Data lines |
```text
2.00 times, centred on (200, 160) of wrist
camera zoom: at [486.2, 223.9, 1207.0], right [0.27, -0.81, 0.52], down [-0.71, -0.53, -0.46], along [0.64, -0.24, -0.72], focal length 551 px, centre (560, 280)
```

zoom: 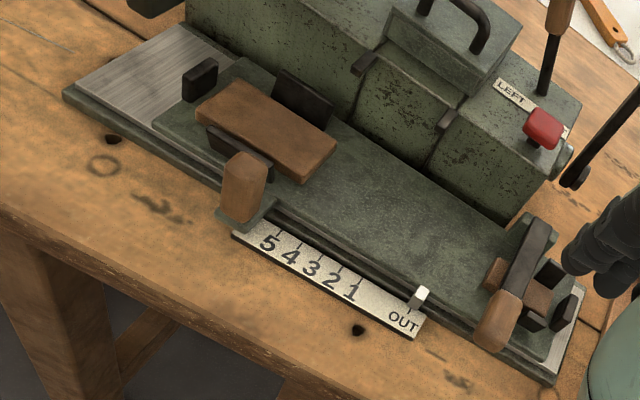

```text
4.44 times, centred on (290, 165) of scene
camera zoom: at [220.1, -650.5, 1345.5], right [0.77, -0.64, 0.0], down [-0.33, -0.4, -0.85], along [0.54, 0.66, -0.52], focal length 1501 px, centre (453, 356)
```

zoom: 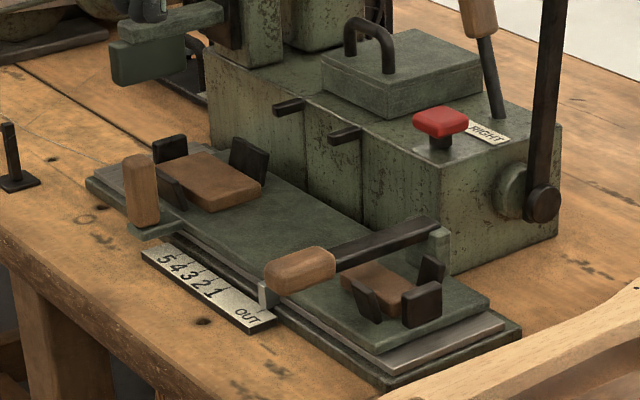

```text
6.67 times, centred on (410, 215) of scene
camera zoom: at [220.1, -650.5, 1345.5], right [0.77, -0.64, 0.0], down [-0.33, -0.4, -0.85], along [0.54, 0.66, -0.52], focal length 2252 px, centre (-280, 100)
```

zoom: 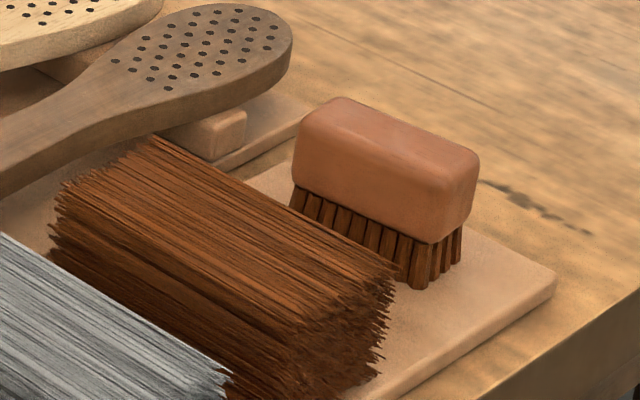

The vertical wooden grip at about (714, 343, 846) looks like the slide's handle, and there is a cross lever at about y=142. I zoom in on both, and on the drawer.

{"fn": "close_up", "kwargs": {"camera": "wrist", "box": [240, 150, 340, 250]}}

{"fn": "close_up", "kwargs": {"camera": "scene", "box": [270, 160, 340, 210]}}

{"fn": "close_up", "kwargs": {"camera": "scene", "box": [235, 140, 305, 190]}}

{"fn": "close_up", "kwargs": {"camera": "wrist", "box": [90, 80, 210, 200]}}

Challenge | Set the pictures aside and transcribe the data above exactly.

Answer for this exercise |
```text
2.00 times, centred on (200, 160) of wrist
camera zoom: at [486.2, 223.9, 1207.0], right [0.27, -0.81, 0.52], down [-0.71, -0.53, -0.46], along [0.64, -0.24, -0.72], focal length 551 px, centre (560, 280)
```

zoom: 

```text
4.44 times, centred on (290, 165) of scene
camera zoom: at [220.1, -650.5, 1345.5], right [0.77, -0.64, 0.0], down [-0.33, -0.4, -0.85], along [0.54, 0.66, -0.52], focal length 1501 px, centre (453, 356)
```

zoom: 

```text
6.67 times, centred on (410, 215) of scene
camera zoom: at [220.1, -650.5, 1345.5], right [0.77, -0.64, 0.0], down [-0.33, -0.4, -0.85], along [0.54, 0.66, -0.52], focal length 2252 px, centre (-280, 100)
```

zoom: 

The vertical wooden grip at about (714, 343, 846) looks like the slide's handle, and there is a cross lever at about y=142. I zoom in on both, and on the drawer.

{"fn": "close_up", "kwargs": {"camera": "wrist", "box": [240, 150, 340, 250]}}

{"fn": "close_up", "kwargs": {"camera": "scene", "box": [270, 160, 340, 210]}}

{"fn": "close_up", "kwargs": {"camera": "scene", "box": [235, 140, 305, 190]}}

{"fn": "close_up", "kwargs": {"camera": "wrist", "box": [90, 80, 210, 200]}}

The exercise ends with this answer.